During the business portion of their Thursday meeting, Stanwood City Council members accepted a grant to renovate a ballfield at Heritage Park, approved an updated Hamilton Landing Park site design, approved a contract to clean up Ovenell Park and passed updates to the city’s shoreline management ordinance.
Stanwood received a $350,000 Youth Athletic Fields grant from the Recreation and Conservation Office to renovate the northwest baseball/softball field at the Heritage Park Recreation Complex. The grant requires $496,700 in matching funds, which is covered in the city budget.
This project will renovate 70,000 square feet of existing field space, convert the infield to synthetic turf; reseed the outfield and improve the drainage system to correct seasonal unplayable conditions.
Hamilton Landing Park
Council approved the Hamilton Landing Park site plan design. The permitting process comes next. The park will be constructed in phases during 2020-2021.
Staff and the Parks and Trails Advisory Committee has been updating the Hamilton Landing master plan based on environmental studies that found a larger wetland than anticipated and only minor soil contaminations that can be mitigated.
Community Planning Director Patricia Love said that PTAC reviewed the revised plan and recommended approval, with reservations about the amount of parking and heavy use of the boat launch, maintenance needs and the need for a future parks department.
This is a joint project with the Department of Fish and Wildlife. The city’s most recent construction estimate is just over $714,000, which is within budget.
WDFW will put in a motorized boat launch, restrooms, nine boat trailer parking stalls and a driveway with turn-around area. WDFW will take care of shoreline and wetland mitigation.
The city will put in a non-motorized boat launch, at least 14 parking stalls, a park entrance sign, benches, interpretive signs, stormwater treatment and a walking trail.

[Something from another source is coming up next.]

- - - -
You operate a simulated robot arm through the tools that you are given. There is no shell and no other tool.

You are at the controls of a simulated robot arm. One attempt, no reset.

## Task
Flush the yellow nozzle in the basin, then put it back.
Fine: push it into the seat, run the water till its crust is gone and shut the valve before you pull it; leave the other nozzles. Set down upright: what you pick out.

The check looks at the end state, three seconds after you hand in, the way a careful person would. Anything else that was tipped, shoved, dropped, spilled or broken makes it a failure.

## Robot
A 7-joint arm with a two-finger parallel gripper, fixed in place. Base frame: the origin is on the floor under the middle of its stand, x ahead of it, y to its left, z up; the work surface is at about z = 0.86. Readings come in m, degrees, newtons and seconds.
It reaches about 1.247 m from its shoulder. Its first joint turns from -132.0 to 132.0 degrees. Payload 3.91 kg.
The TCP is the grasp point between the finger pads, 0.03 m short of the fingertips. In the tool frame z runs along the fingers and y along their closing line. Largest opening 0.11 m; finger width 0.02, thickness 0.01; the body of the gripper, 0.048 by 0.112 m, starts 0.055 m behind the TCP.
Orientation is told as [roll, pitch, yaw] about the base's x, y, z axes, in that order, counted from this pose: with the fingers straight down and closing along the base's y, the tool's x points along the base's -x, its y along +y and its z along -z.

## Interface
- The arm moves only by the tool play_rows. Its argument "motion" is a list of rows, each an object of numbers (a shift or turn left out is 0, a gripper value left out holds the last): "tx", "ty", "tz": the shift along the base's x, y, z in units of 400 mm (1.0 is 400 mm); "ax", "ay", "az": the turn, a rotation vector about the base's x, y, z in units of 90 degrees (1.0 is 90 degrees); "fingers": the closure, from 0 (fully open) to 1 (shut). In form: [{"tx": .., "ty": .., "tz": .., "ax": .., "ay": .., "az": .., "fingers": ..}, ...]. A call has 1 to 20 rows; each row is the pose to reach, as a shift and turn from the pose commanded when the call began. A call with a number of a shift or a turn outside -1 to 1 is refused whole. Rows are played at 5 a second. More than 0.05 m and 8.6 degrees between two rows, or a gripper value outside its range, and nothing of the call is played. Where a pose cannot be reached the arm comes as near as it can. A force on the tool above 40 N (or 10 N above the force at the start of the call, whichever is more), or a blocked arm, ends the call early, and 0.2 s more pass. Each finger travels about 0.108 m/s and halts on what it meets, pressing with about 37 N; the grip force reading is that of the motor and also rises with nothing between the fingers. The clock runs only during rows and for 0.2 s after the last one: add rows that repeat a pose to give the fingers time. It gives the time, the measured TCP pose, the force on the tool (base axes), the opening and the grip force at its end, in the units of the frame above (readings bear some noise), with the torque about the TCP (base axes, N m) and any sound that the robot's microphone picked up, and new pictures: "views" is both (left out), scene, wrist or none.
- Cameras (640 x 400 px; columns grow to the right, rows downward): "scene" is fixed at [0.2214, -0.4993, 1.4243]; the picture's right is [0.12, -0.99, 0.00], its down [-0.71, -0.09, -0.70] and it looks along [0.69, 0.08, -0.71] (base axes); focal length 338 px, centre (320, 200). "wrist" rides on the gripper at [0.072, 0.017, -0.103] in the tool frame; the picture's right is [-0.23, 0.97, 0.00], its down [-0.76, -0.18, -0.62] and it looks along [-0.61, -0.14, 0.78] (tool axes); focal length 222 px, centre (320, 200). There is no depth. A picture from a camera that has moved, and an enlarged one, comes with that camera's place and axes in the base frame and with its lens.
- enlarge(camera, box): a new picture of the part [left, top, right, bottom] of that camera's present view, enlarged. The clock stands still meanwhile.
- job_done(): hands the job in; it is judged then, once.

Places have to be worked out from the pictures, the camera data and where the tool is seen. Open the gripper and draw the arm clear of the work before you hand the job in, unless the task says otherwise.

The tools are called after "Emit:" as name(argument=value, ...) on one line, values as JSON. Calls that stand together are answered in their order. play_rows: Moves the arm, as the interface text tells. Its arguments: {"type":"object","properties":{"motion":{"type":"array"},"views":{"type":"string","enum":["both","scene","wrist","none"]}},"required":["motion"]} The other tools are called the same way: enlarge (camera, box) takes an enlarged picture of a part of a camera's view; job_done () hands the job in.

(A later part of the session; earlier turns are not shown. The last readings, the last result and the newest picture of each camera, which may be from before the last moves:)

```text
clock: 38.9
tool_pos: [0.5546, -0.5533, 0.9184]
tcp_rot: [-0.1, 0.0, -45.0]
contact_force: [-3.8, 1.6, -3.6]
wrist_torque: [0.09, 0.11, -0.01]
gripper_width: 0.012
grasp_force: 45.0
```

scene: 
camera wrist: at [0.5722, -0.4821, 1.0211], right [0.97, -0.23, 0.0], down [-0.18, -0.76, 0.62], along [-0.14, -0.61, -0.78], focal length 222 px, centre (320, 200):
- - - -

Council approved a $93,530 contract with Lautenbach Recycling for cleanup work at Ovenell Park. City staff recommended using 2019 budget funds earmarked for master planning to immediately do the work.
Public Works Director Kevin Hushagen said that debris was leftover from farm operations.

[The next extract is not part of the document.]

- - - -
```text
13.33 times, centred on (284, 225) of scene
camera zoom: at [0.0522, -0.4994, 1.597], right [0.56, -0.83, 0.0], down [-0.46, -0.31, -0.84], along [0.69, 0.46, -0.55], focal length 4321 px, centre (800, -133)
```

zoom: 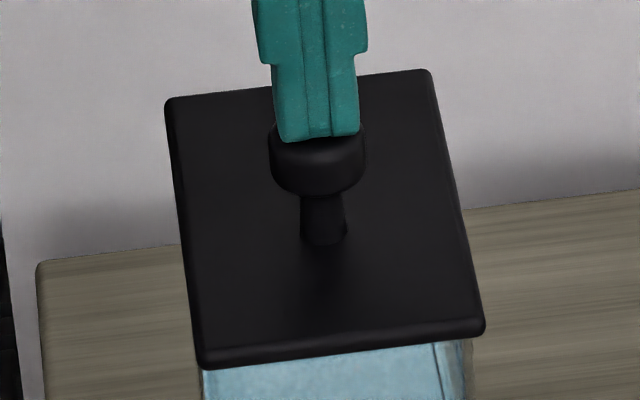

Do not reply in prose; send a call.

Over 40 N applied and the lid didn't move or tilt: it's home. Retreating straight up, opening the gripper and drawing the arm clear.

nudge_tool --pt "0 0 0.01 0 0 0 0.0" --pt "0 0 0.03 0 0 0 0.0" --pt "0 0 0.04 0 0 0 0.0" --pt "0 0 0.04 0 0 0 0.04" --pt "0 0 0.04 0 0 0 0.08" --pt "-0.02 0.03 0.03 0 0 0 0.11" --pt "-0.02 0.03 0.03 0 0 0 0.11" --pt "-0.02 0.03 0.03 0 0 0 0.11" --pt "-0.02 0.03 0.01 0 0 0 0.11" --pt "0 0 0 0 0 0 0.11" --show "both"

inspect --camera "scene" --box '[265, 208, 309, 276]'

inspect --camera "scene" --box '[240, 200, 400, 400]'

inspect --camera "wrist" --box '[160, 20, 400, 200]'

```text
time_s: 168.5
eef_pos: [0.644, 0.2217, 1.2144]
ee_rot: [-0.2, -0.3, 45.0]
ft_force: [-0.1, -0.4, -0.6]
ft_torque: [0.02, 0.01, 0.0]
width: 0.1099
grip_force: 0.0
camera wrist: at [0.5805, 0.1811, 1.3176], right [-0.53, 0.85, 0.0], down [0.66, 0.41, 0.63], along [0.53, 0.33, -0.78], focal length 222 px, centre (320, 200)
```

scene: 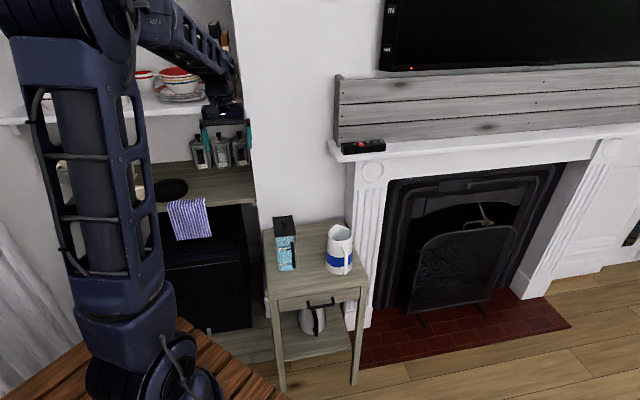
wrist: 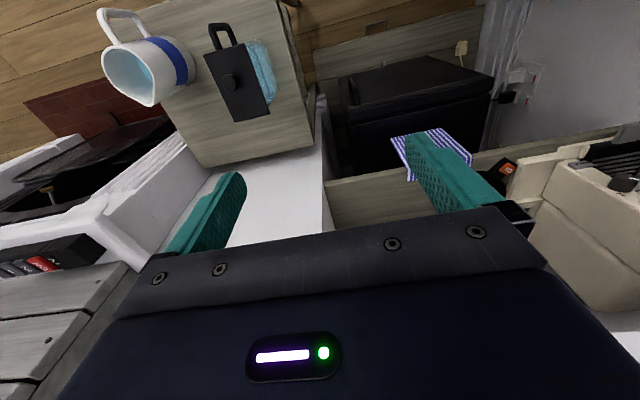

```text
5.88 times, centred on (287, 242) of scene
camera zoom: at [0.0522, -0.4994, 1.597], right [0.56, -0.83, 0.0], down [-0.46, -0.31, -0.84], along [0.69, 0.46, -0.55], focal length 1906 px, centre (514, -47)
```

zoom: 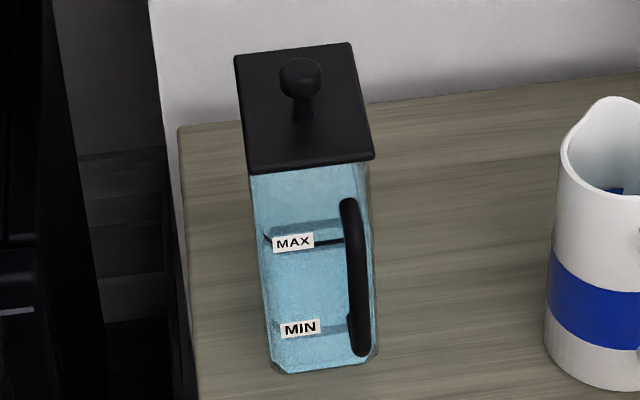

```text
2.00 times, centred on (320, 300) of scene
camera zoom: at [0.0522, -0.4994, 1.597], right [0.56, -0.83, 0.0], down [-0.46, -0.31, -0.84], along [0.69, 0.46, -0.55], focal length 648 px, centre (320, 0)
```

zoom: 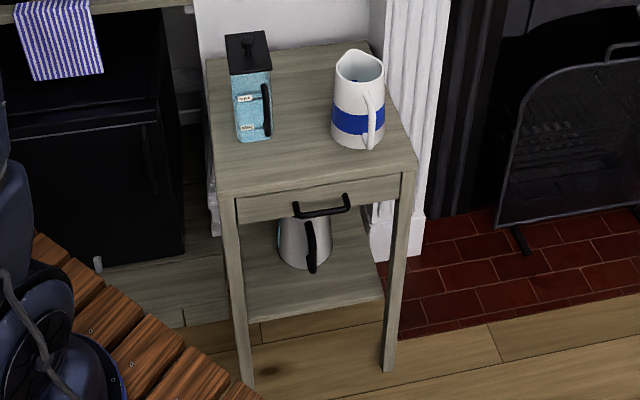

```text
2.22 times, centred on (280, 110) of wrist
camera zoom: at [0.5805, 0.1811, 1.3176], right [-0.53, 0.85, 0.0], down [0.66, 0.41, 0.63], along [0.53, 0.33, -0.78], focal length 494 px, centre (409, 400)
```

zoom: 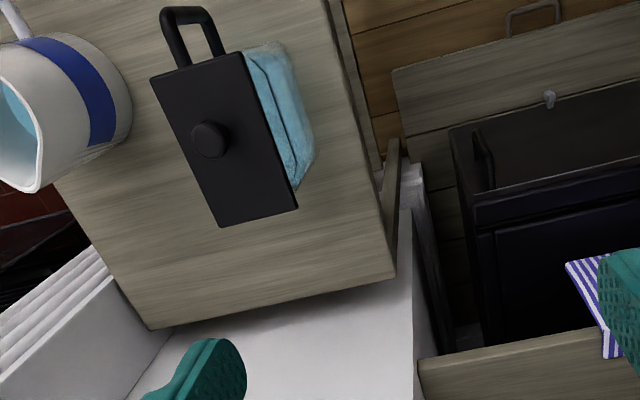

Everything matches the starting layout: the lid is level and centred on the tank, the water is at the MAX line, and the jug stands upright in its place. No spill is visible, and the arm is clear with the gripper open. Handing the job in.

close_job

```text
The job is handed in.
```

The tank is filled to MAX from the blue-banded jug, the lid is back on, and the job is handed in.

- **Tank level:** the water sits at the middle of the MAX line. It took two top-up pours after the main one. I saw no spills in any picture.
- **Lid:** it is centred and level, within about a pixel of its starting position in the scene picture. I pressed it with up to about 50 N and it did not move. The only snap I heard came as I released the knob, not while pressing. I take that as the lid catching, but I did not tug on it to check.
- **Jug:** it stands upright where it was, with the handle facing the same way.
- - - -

His report indicates the property has a large pile of concrete with rebar, a large pile of old tires, several old telephone poles, a large pile of metal debris, burned wood debris and a manure pit, all of which makes the park difficult to maintain and too dangerous to allow people to access. Concrete will be crushed and left on site to use as a base for a driveway or parking lot.
Council member Judy Williams questioned spending so much money on this park when it could be spent on facilities in a park that could be used sooner by the public.
The report says the debris keeps the parks crew from mowing the property and will need to be removed regardless of the plan.
Council member Kelly McGill said the clean up is good stewardship.
“It’s a big price tag, but it’s one step closer for people to use it,” he said.
Parks planning options will be discussed at the council special workshop scheduled Oct. 17.
Shoreline regulation code amendment
Council approved updates to Stanwood’s Shoreline Management Act regulations, which makes it consistent with updates to the state SMA and the city’s comprehensive plan. The state SMA requires every municipality to update its SMA every eight years.